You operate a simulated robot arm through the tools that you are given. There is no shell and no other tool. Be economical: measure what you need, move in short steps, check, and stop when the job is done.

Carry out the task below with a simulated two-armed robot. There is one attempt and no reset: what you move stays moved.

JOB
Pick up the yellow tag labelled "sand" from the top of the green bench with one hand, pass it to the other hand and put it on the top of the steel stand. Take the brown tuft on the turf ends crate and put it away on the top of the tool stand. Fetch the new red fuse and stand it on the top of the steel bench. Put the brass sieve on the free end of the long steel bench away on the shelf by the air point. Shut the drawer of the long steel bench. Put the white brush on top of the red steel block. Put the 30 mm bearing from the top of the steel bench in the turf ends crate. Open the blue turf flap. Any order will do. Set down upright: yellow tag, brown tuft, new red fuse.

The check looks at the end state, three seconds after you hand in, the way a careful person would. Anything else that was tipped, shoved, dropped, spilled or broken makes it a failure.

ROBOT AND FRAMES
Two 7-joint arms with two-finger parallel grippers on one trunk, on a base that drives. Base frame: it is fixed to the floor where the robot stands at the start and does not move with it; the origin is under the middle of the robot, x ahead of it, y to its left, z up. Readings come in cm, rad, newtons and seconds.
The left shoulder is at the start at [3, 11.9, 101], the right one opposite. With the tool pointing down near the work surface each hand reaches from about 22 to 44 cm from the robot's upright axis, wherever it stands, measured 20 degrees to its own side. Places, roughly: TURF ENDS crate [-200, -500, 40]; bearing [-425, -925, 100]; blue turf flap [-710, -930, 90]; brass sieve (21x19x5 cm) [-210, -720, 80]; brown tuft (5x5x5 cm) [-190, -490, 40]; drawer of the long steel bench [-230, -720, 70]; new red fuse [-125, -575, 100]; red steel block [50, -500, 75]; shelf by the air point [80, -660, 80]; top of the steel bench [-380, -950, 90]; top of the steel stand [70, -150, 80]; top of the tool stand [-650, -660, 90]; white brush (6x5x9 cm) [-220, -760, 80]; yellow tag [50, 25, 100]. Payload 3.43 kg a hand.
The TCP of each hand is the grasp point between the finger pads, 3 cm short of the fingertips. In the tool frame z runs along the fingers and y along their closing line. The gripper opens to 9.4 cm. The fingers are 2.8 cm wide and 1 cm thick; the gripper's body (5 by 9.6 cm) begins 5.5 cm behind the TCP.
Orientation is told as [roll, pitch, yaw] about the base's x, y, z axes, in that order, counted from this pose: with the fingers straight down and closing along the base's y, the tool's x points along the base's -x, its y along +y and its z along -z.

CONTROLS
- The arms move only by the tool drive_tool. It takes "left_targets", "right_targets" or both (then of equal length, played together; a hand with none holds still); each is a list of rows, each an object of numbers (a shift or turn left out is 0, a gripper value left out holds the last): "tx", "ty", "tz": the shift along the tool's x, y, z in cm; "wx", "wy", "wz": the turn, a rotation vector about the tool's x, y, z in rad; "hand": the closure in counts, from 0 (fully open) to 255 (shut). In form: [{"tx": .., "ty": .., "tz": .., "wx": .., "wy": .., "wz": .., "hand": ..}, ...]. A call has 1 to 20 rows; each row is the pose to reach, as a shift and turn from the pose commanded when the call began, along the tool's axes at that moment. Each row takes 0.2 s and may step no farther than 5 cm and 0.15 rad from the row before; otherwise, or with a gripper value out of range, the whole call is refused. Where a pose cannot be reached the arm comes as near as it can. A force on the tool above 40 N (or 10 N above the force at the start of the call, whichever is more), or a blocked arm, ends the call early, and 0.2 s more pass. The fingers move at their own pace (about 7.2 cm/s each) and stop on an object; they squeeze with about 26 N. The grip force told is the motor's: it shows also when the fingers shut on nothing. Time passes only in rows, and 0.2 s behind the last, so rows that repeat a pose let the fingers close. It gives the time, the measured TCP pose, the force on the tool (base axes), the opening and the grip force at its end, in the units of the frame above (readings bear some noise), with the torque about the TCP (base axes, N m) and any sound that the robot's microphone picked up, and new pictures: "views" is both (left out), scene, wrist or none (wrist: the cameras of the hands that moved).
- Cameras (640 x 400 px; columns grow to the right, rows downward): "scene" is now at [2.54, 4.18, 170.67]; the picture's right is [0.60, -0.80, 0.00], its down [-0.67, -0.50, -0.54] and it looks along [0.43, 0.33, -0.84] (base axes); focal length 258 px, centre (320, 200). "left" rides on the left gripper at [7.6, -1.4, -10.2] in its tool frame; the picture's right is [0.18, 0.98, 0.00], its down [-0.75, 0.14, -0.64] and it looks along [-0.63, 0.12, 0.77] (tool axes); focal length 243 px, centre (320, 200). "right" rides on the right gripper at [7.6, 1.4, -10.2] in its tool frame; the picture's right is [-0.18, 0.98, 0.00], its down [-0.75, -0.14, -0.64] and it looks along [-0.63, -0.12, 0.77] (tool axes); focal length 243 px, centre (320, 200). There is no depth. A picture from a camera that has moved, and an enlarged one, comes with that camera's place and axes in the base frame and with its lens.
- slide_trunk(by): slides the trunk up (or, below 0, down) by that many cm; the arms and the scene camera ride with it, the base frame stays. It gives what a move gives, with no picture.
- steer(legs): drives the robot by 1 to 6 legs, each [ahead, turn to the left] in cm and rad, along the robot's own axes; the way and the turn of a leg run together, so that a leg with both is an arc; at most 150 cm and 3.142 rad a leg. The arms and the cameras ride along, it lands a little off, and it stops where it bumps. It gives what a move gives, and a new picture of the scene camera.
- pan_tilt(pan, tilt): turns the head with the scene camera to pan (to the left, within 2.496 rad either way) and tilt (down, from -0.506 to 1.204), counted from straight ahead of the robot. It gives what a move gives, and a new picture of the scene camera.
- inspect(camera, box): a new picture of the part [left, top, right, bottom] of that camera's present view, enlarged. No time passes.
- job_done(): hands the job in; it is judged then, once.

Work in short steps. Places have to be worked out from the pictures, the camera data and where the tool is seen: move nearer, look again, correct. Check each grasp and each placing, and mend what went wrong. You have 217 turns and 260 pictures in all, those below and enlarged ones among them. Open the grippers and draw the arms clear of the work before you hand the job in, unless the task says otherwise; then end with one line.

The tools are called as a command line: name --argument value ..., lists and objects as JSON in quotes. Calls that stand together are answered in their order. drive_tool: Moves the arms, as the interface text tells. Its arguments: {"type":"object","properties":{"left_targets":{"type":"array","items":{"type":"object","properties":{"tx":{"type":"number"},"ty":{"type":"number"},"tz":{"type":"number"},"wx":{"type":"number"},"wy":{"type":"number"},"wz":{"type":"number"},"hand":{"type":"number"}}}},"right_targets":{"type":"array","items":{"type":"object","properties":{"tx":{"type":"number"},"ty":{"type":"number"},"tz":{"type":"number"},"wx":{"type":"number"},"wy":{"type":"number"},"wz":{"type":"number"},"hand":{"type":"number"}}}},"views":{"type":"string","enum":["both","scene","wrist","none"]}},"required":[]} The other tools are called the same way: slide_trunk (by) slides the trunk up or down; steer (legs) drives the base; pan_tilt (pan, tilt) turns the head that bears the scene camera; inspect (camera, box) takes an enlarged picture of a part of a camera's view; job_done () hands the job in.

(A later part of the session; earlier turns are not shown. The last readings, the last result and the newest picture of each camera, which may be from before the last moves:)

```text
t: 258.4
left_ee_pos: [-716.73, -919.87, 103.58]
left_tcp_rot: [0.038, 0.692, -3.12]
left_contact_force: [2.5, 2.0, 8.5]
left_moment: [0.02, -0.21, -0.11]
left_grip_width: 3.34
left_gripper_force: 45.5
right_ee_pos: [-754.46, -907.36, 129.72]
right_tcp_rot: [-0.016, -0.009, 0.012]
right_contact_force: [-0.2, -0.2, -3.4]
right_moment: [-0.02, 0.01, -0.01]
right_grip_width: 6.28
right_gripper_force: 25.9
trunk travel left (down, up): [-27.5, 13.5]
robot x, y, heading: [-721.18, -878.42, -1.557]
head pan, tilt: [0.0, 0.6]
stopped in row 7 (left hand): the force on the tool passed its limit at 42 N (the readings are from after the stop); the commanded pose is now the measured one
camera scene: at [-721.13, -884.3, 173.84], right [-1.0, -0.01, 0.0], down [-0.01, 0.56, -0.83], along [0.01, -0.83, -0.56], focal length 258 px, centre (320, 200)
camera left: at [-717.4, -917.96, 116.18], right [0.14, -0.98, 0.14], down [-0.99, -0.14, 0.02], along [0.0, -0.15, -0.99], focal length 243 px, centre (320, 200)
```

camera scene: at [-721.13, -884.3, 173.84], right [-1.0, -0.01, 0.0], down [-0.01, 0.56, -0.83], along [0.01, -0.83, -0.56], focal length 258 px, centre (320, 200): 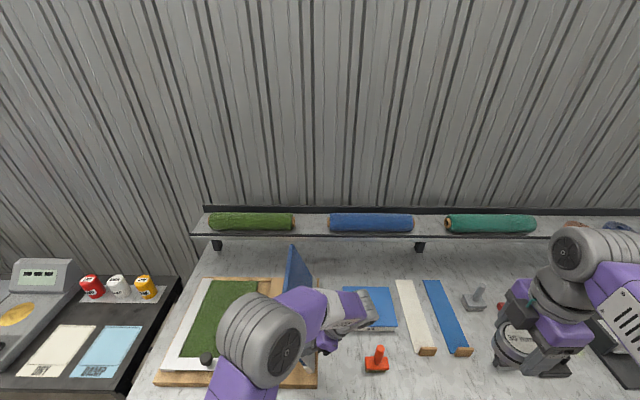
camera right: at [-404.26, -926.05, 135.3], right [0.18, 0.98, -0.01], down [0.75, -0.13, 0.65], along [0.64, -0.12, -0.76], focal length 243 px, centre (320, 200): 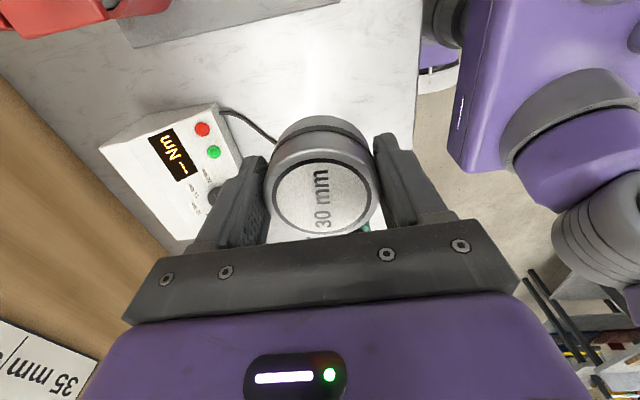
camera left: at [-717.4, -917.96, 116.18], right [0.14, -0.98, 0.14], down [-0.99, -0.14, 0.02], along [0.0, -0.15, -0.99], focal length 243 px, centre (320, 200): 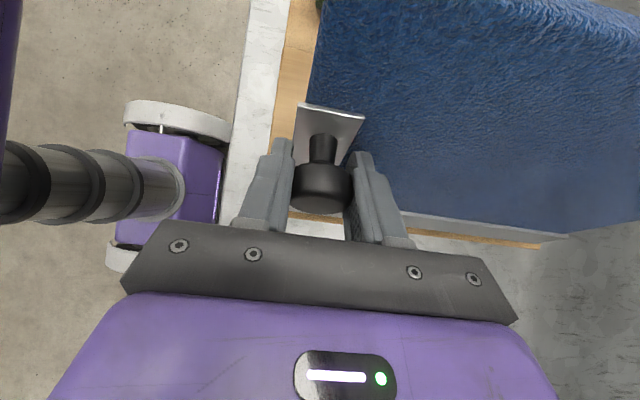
····················
Search the lines above for the string "stays", then show every one that has it.

Carry out the task below with a simulated two-armed robot. There is one attempt and no reset: what you move stays moved.
- slide_trunk(by): slides the trunk up (or, below 0, down) by that many cm; the arms and the scene camera ride with it, the base frame stays. It gives what a move gives, with no picture.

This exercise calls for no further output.